Requirements:
Search the listing below for "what". Copy each matching line.
+--
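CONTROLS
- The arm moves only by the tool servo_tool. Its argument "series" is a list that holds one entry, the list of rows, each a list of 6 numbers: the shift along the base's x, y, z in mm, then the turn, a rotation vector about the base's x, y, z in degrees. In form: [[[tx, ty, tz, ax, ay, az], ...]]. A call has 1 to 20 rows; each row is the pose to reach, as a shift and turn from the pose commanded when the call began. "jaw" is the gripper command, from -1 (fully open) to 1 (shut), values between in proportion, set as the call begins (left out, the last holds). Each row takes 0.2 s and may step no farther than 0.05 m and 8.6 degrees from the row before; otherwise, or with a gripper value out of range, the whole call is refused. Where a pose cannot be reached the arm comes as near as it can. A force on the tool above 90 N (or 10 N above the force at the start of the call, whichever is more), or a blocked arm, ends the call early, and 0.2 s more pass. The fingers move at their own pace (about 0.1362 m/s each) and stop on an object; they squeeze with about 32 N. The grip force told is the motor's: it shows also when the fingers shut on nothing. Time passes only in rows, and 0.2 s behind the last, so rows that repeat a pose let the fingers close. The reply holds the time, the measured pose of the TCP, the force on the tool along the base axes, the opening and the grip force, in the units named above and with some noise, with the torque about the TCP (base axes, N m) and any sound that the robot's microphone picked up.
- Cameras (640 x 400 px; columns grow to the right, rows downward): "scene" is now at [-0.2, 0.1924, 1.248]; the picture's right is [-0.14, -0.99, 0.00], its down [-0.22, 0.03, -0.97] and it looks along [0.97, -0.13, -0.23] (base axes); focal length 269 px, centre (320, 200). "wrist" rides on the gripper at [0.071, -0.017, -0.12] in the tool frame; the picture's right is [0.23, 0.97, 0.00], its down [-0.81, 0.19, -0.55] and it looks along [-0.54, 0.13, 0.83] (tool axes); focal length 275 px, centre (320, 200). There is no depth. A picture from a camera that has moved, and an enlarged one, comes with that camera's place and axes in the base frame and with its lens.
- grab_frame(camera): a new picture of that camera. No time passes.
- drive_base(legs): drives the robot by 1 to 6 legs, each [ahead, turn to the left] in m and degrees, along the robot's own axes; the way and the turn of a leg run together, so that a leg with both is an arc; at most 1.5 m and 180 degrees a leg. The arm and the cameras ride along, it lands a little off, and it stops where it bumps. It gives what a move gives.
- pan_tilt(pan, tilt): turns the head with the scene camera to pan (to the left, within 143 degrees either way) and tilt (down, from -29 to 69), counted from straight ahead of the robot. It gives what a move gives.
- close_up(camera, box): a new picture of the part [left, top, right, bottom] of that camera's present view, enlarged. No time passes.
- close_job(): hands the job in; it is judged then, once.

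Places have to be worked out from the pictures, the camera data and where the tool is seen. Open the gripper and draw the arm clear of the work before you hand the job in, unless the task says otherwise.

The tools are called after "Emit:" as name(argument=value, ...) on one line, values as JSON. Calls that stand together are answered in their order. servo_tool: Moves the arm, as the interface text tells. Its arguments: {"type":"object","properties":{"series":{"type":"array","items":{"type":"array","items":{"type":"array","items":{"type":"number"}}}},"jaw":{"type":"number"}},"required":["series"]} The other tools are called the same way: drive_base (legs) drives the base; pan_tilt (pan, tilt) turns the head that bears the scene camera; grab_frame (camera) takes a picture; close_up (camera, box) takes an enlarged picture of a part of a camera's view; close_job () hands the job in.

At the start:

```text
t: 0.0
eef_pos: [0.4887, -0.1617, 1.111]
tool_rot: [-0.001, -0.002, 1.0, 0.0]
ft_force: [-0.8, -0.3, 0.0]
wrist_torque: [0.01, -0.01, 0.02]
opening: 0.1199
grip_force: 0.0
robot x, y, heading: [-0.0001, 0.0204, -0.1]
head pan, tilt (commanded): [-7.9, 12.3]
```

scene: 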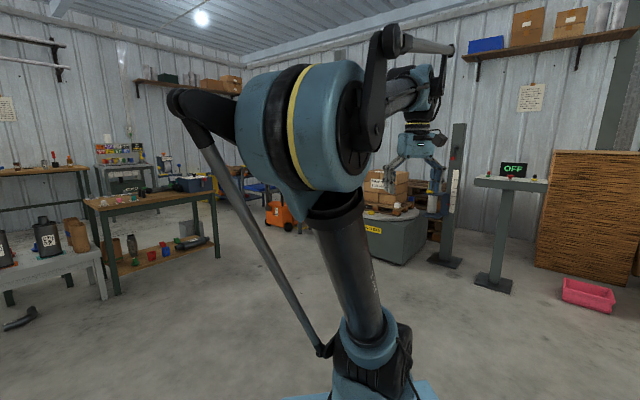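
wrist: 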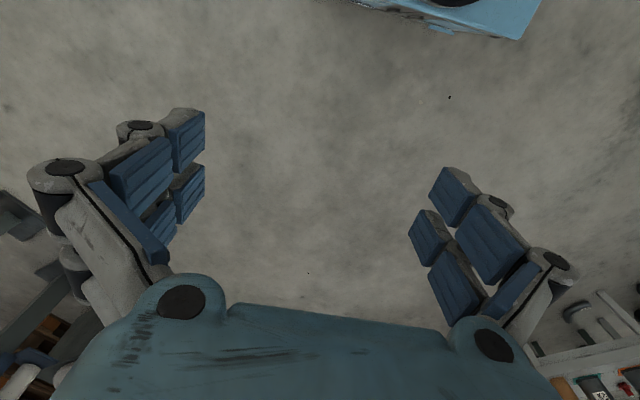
+--
Exercise response:
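- drive_base(legs): drives the robot by 1 to 6 legs, each [ahead, turn to the left] in m and degrees, along the robot's own axes; the way and the turn of a leg run together, so that a leg with both is an arc; at most 1.5 m and 180 degrees a leg. The arm and the cameras ride along, it lands a little off, and it stops where it bumps. It gives what a move gives.
- pan_tilt(pan, tilt): turns the head with the scene camera to pan (to the left, within 143 degrees either way) and tilt (down, from -29 to 69), counted from straight ahead of the robot. It gives what a move gives.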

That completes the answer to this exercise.